A Shell deepwater drilling site off the Nigerian coast that the company reported leaking on Wednesday may have spilled up to 2.4 million gallons, according to nonprofit environmental satellite monitoring group SkyTruth.
If so, that’s far worse than indicated in statements made so far by Royal Dutch Shell, which has put the amount of oil leaked at the Bonga offshore site at “less than 40,000 barrels,” (1.7 million gallons).
“That could mean anything from 1 gallon to 1.7 million gallons,” John Amos, founder and president of satellite-imaging nonprofit SkyTruth told TPM.
Oil must be at least 1 micron (1/1000th of a millimeter) thick to be seen from a satellite, according to Amos. The visible rainbow sheen, he says, means that the oil could be anywhere from .3 to 10 microns thick, depending on two different sets of guidelines.
Amos used an image from a European Space Agency radar satellite (the ASAR instrument) to determine that as of mid-week, the spill covered an area of 923 square kilometers (356 square miles).
So if the spill is 5 microns thick—the estimate where the two sets of guidelines intersect—the oil would add up to around 1.2 million gallons, Amos said.
Shell has stated that the spill’s thickness is mostly less than 1/100th of a millimeter, or 10 microns, a statement which leaves a big data gap as well.
“If the whole slick is, on average, 10 microns thick, that’s 2.4 million gallons,” Amos said.
Reached for comment, Shell did not acknowledge SkyTruth’s estimate, and and would only reiterate the 40,000 barrel figure.
On Saturday, Shell released an updated, upbeat statement assuring observers that the spill had been contained and was shrinking thanks to the use of dispersals. As the company’s statement reads: “Current estimates based on over flights indicate less than 10,000 barrels of oil remain on the surface of the water.”
The Bonga spill took place Tuesday, December 20, when oil was being transferred between storage ships. The ordinary production capacity of the field was 200,000 barrels a day, and 10 percent of Nigeria’s overall monthly oil production, according to Reuters.
Presumably, Shell would know how much oil it started with on the day of the spill compared to how much remains, according to Amos.
“We have a lot more to hear from Shell about what actually happened at this site,” Amos told TPM.
Shell has been using floating production and storage offloading, or FPSO technology at the Bonga oilfield, “in which crude oil is piped to floating, mobile tanks, usually converted supertankers, rather than fixed platforms. Shuttle tankers collect oil from the FPSO and carry it to market,” as Wired reported earlier this week.
FPSO is a much cheaper way for an oil company to drill offshore, compared to setting up a drilling platform.
In addition, Shell has reported several oil spills off the coast of Nigeria since it began operating there in 2002, which it blames on sabotage and theft.

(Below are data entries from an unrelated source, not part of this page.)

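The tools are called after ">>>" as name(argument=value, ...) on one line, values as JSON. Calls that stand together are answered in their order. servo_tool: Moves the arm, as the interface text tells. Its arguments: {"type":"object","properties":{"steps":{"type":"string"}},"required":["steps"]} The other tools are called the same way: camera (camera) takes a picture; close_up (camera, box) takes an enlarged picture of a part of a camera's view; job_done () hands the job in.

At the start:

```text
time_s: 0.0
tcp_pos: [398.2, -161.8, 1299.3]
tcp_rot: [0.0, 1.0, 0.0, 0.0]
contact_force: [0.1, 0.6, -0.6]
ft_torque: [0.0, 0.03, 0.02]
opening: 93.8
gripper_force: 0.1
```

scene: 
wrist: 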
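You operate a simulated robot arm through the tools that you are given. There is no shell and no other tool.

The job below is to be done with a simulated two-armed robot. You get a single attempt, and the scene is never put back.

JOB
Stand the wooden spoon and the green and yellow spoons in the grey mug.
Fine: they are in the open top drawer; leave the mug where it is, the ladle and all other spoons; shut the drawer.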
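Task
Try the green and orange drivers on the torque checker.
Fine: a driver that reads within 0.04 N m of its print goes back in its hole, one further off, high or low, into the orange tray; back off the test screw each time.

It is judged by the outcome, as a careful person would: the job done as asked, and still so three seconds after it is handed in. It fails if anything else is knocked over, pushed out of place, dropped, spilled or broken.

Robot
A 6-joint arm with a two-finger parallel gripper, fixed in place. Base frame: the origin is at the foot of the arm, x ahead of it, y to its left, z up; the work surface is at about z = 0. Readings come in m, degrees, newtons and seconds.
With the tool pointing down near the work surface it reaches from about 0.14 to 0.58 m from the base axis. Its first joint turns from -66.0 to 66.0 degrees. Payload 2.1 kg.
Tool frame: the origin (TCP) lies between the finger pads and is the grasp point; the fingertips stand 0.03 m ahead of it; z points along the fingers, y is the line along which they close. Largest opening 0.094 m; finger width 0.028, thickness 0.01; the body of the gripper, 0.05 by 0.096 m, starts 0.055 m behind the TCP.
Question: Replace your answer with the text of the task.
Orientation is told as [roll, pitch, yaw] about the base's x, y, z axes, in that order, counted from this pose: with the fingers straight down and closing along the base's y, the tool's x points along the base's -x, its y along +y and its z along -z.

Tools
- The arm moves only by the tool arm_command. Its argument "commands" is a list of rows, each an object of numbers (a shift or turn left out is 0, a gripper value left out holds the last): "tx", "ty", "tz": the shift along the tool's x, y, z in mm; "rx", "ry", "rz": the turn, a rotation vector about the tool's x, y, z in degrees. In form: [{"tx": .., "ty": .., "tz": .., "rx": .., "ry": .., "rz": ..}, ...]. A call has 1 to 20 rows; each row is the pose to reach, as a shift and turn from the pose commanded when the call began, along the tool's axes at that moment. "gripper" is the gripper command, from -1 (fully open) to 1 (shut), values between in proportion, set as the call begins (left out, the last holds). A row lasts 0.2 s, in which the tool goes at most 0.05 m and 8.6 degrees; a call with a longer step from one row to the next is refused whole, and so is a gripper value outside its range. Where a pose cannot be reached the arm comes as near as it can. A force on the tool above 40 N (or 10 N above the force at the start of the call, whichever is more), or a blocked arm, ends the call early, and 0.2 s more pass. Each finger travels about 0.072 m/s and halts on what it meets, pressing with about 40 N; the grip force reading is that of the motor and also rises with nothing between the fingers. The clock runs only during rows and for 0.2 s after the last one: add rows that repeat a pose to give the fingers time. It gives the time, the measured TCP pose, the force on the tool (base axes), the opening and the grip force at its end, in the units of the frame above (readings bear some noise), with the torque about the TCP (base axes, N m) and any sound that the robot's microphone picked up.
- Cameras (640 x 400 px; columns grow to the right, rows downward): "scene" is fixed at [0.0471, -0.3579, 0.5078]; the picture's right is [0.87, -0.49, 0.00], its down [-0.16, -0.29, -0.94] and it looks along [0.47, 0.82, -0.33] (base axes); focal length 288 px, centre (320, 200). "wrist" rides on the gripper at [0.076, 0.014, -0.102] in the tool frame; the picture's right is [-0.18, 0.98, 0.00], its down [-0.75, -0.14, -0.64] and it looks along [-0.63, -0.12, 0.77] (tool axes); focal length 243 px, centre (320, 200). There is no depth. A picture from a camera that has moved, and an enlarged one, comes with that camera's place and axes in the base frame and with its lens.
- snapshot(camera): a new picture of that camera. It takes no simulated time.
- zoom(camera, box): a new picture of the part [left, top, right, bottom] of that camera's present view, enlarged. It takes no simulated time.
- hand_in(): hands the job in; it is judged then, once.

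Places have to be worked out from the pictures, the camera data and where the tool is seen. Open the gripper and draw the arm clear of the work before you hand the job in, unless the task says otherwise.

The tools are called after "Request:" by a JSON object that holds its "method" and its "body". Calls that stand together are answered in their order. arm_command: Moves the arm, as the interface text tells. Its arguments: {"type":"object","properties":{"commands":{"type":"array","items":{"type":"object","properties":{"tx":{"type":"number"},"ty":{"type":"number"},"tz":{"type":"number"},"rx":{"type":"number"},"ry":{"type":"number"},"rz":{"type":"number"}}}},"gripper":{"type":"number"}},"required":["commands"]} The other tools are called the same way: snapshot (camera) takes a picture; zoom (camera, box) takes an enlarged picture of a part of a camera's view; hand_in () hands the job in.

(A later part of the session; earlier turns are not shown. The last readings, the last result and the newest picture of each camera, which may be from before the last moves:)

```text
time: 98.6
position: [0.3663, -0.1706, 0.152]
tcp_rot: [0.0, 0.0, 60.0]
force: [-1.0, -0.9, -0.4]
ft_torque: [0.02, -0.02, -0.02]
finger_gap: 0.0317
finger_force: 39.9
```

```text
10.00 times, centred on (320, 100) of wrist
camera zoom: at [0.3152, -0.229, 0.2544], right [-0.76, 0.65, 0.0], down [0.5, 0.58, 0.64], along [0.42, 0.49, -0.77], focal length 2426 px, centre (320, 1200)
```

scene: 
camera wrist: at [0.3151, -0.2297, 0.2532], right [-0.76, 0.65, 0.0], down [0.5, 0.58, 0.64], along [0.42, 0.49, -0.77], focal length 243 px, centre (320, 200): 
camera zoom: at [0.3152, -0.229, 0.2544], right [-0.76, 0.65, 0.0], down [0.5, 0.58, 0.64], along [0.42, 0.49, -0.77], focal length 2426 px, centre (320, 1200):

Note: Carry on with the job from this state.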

Amos believes Shell has a big incentive to be more transparent about the Bonga spill: the company recently received the Obama adminstration’s conditional approval to drill in the Arctic.
“If they weren’t honest [about the Bonga oil spill] and it was discovered they weren’t, I think that would make our government less likely to ease up on drilling restrictions in the Arctic,” he says.
Another recent Shell update states that “survelliance and aerial photos” show the spill breaking up, and that it has not reached the Nigerian coast. SkyTruth hasn’t been able to confirm or debunk this statement so far.
Amos believes Shell has caught on that groups like SkyTruth are using remote sensing to monitor its operations and vet its public statements.
For proof he points to a statement on Shell’s web site, posted after Amos blogged about the size of the Bonga oil slick, stating that while the spill’s extent, “as seen on satellite images, is very large, it’s also very thin.”
Says Amos, “The days when this stuff was so expensive and techie that only oil companies had access to it are over.”